At a major retailer, the manager of the men’s section said that while foot traffic was moderate, sales were phenomenal. “We had a great week overall. The quality of the shopping has actually been pretty high,” the manager, who requested anonymity, revealed. “We don’t operate in doom and gloom; the traffic is what it is, and we operate accordingly and are doing great.”
It was also a fantastic weekend for menswear at H&M, according to department manager Daniel Romero. “We’re happy about sales and doing really well. As long as the customer gets their money’s worth and we deliver the best service in the industry that’s what matters to us.”
Heralding in a new era of NorCal retail experiences
Many San Franciscans have moved 60 miles north to the town of Healdsburg, Calif., which has gone through rapid gentrification over the past decade. The city allows only independent retailers on its charming and historic town square, where there are some 16 apparel boutiques offering variations on wine-country casual.
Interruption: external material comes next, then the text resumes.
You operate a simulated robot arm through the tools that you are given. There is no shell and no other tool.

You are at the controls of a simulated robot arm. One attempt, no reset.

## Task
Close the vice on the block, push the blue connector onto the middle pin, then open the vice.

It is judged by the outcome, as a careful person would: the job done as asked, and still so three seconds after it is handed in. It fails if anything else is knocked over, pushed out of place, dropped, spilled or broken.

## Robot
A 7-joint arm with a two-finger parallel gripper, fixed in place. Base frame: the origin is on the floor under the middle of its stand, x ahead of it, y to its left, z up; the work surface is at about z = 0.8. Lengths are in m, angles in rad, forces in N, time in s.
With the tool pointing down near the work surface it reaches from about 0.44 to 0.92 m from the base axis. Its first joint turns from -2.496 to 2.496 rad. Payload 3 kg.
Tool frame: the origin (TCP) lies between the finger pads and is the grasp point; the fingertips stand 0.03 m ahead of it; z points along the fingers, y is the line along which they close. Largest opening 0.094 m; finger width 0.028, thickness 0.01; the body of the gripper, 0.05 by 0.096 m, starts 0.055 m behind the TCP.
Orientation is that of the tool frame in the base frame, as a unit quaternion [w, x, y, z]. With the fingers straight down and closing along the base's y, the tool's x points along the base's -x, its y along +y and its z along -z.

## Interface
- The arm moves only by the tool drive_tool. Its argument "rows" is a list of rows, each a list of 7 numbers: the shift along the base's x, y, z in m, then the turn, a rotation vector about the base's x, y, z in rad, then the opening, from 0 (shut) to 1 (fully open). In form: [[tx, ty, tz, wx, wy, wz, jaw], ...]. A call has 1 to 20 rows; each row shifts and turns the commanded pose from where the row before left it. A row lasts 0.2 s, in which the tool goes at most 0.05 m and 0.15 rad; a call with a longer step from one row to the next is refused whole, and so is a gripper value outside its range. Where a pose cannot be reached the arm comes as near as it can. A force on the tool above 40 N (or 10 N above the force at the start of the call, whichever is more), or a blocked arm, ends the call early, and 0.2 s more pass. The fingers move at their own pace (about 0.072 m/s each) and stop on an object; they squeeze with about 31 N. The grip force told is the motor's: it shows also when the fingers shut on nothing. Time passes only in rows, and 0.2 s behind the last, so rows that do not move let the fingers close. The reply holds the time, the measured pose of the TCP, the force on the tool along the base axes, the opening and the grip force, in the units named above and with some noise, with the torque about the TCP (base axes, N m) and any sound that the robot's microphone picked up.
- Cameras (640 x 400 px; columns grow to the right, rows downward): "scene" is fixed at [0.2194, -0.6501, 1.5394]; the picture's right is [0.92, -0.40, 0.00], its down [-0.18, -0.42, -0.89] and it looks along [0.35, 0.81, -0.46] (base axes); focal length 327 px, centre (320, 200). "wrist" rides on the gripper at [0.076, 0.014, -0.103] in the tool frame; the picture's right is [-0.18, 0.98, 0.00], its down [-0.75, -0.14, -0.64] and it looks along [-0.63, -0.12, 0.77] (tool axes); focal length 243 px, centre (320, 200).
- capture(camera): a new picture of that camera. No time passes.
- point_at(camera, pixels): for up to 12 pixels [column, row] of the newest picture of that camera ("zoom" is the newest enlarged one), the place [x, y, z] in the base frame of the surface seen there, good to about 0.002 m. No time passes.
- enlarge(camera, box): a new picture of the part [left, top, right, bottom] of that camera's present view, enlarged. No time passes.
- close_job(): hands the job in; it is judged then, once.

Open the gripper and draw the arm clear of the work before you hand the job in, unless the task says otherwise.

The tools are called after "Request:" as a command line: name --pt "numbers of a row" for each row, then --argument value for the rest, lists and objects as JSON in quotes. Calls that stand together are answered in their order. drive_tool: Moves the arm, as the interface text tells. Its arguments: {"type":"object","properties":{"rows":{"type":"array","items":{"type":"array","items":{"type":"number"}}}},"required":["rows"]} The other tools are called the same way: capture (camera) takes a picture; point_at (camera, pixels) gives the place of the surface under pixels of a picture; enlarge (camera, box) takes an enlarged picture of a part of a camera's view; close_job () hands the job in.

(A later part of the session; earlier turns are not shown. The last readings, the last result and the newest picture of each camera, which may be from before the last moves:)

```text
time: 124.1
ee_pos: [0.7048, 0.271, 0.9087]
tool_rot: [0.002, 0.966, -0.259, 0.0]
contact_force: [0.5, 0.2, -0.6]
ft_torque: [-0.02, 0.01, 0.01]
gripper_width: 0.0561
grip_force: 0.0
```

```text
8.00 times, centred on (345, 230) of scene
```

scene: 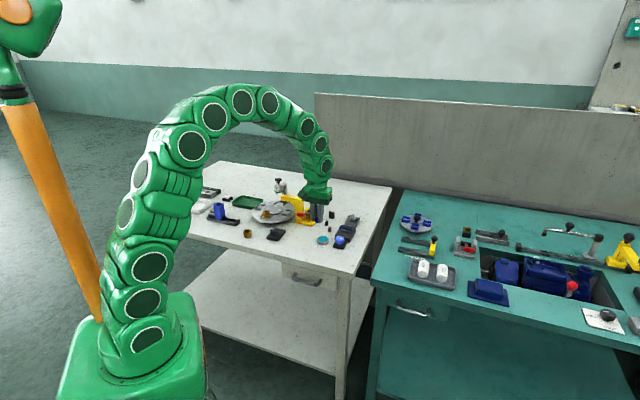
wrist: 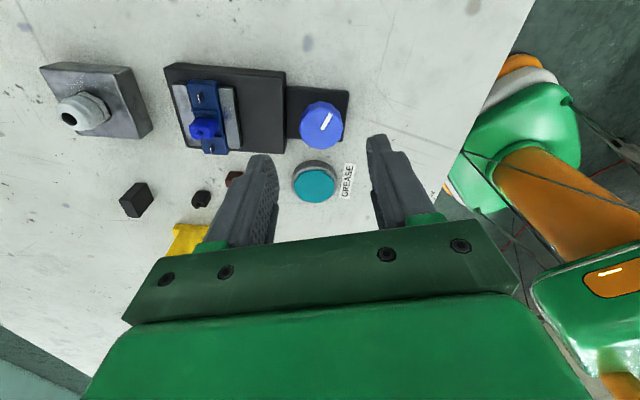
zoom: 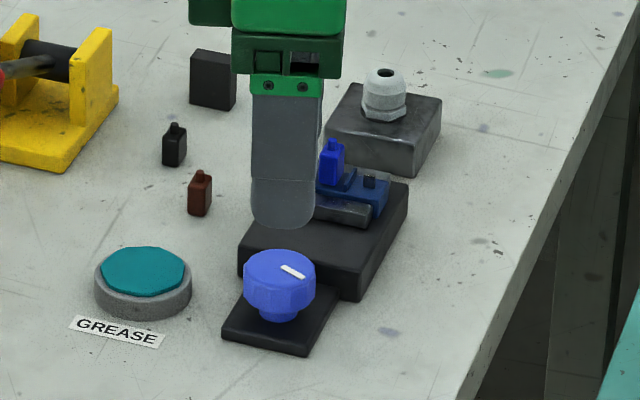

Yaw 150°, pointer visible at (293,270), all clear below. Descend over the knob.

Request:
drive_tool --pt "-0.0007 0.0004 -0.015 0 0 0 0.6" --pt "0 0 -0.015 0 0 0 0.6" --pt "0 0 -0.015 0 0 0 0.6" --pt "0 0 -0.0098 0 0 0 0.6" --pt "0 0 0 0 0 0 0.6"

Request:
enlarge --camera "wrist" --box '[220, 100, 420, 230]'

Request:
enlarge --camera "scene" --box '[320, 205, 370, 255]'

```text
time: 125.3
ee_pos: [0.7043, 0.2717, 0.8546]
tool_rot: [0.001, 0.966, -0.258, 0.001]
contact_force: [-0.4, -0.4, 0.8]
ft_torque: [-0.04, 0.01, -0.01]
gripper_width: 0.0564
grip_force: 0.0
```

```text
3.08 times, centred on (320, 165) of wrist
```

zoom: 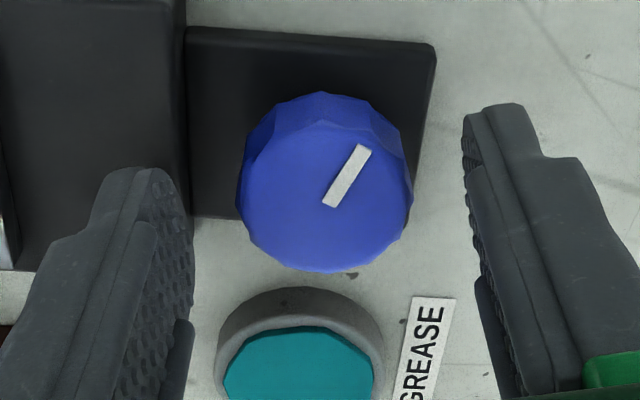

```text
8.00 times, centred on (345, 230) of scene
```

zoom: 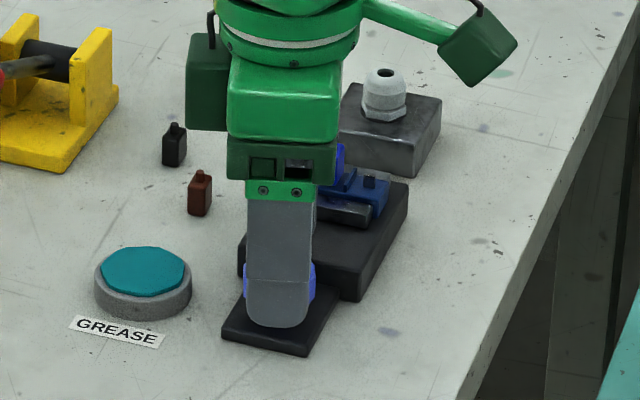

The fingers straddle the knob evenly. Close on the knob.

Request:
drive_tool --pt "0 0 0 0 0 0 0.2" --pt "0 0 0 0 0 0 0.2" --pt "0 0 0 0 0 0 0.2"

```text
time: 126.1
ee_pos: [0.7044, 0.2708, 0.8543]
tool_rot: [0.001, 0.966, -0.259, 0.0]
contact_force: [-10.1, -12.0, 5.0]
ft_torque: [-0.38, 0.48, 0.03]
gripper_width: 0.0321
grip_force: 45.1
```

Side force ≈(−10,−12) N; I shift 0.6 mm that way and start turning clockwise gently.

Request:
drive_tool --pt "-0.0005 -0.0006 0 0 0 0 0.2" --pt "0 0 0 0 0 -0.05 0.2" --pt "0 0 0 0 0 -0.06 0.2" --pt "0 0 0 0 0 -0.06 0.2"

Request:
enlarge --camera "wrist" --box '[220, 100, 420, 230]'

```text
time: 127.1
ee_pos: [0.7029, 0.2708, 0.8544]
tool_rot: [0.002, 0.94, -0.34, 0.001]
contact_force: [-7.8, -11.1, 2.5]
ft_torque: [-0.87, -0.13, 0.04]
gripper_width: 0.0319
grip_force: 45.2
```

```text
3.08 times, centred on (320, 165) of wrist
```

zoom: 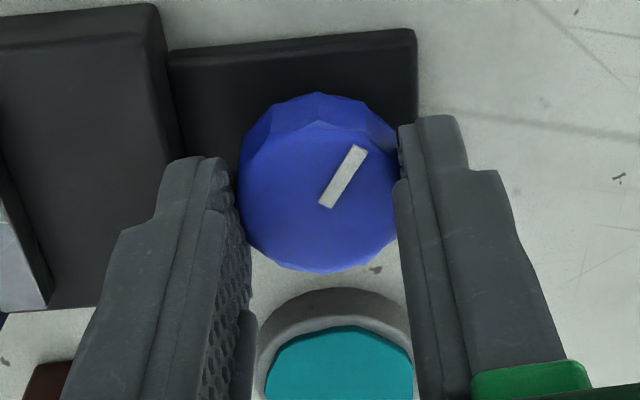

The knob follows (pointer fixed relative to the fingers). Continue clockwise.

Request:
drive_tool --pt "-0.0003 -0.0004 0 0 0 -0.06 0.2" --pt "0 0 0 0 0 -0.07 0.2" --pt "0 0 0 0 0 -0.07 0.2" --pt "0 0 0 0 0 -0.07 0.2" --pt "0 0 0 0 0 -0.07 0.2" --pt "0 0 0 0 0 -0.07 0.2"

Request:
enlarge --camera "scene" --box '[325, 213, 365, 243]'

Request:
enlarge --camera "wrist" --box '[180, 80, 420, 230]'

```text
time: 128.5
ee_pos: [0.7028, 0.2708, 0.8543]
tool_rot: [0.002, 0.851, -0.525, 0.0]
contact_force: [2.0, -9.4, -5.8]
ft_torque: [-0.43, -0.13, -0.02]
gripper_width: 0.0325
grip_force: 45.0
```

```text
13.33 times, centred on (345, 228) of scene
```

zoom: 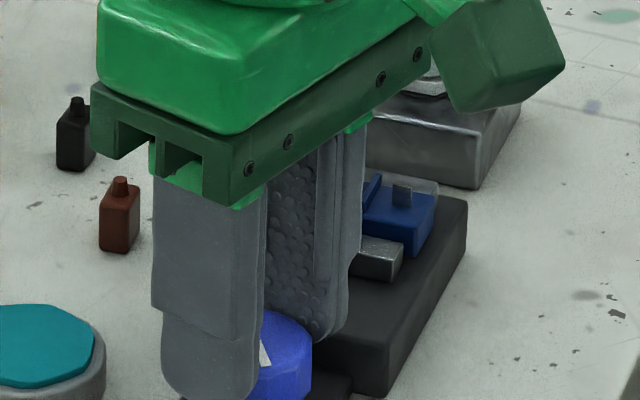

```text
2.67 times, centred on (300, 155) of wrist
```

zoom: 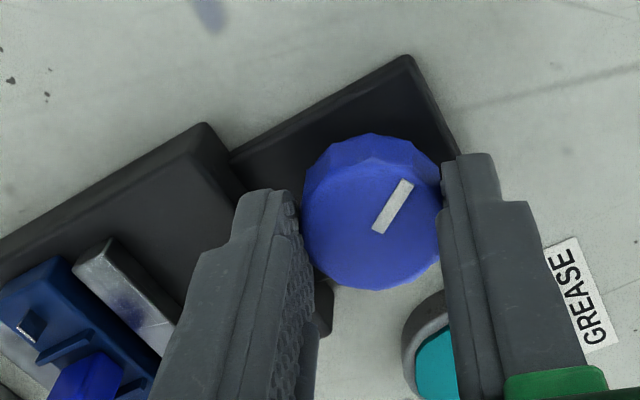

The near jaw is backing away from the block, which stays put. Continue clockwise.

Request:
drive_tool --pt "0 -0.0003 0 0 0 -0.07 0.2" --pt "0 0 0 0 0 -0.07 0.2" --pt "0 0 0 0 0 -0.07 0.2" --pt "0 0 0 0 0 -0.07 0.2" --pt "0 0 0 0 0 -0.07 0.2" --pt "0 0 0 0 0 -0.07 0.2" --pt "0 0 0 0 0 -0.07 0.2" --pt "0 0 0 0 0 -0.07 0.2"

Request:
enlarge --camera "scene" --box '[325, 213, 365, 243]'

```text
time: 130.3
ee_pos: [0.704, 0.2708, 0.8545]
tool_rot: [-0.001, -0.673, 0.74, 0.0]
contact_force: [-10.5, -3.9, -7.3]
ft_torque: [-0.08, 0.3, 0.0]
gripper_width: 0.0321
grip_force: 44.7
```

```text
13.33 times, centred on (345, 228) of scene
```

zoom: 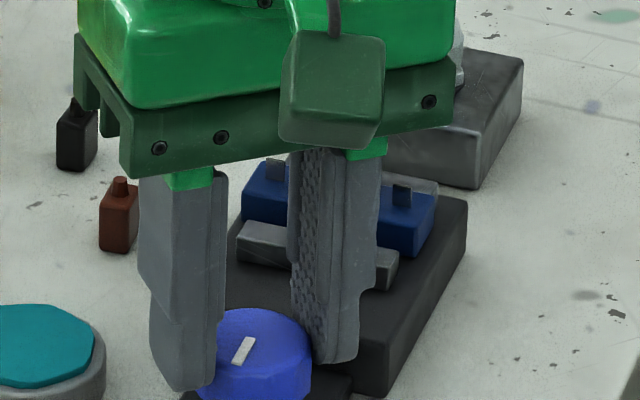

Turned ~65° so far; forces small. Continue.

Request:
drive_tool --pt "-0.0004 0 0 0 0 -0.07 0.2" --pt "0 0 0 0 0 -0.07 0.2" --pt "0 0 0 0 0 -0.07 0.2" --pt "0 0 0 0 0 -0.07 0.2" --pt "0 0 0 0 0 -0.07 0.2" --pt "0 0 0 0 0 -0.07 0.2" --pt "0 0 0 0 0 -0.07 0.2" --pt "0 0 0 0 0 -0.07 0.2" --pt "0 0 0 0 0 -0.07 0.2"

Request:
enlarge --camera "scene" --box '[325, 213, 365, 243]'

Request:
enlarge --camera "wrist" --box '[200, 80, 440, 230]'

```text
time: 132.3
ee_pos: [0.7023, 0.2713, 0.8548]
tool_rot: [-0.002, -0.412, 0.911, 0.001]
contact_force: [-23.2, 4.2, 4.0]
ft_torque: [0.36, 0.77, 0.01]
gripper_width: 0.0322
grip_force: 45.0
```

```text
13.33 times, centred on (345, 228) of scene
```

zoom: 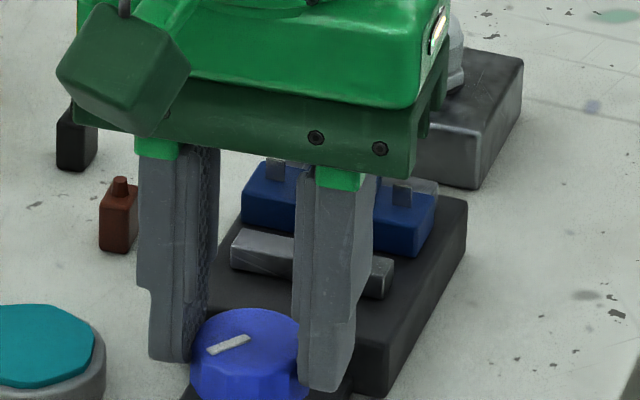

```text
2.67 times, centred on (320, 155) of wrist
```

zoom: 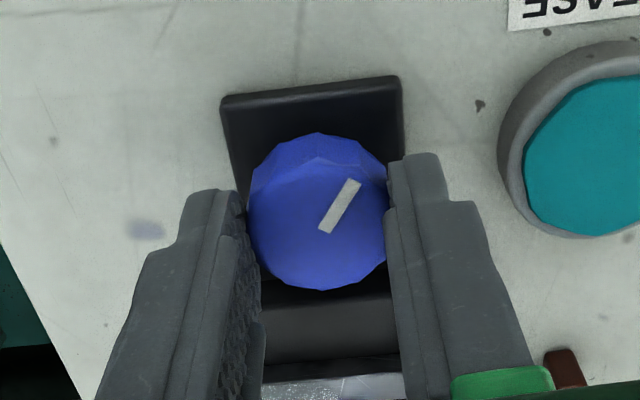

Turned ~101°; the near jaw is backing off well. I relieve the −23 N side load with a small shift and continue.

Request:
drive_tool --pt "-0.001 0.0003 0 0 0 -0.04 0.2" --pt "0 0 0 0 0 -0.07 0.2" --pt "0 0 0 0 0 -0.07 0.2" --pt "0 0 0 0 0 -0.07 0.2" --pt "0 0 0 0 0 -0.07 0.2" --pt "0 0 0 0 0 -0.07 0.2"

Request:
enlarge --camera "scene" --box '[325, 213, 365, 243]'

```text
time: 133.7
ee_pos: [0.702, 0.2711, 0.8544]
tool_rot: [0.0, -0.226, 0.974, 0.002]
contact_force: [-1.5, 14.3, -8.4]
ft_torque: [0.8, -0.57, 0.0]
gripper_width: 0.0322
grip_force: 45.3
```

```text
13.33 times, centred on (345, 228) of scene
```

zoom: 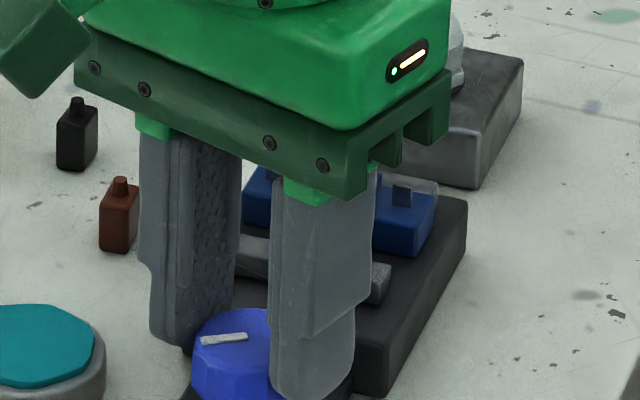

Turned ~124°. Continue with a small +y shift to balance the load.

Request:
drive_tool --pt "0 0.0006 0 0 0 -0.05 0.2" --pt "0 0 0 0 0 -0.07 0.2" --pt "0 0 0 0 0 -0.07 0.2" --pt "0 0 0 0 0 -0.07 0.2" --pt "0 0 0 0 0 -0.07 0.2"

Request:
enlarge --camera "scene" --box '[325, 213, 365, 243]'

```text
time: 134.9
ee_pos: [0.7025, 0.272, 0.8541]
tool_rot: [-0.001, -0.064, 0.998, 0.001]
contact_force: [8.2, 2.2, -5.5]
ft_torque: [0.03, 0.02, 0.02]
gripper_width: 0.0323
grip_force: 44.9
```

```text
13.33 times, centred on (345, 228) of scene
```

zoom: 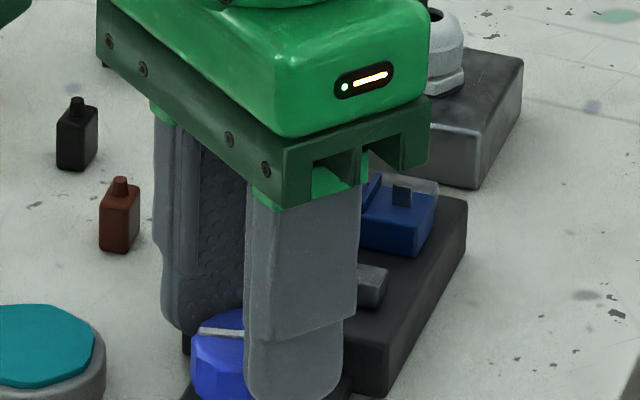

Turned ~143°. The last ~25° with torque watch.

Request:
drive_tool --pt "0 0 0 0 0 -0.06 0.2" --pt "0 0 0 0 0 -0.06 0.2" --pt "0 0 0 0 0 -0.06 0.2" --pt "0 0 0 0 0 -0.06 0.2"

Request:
Black Friday was “phenomenal” at Bowdon Designs, with shoppers grabbing accessories such as fingerless gloves by Mademoiselle before slowing down for the remainder of the weekend. Merete Wimmer’s two boutiques, Rete and Ereloom, were extremely busy in the days leading up to Thanksgiving, with Michael Stars and Velvet especially hot. “It’s nice when the brand recognition is there so we don’t need to explain them,” noted Wimmer.
At Gathered Wildflowers, a boho-inspired shop serving mothers and daughters, the weekend was merely “decent” compared to last year, said owner Cindy Holman, who was unsure what accounted for the difference. “I think people just have less money to spend,” said Holman.
At Ooh La Luxe, in business for 15 years, manager Selina Rodriguez said, “I think it’s been a good year considering all the economic things.” Standout items for the season included oversized cable-knit sweaters, which quickly sold out.
After years in business running the highly regarded Healdsburg boutique Zizi, owner Cynthia Zizzi still finds the holiday-shopping season unpredictable. “Traffic and sales were very good, up from last year,” she said, “but I’ve had this store for 26 years and I’ve still never figured out [the difference].”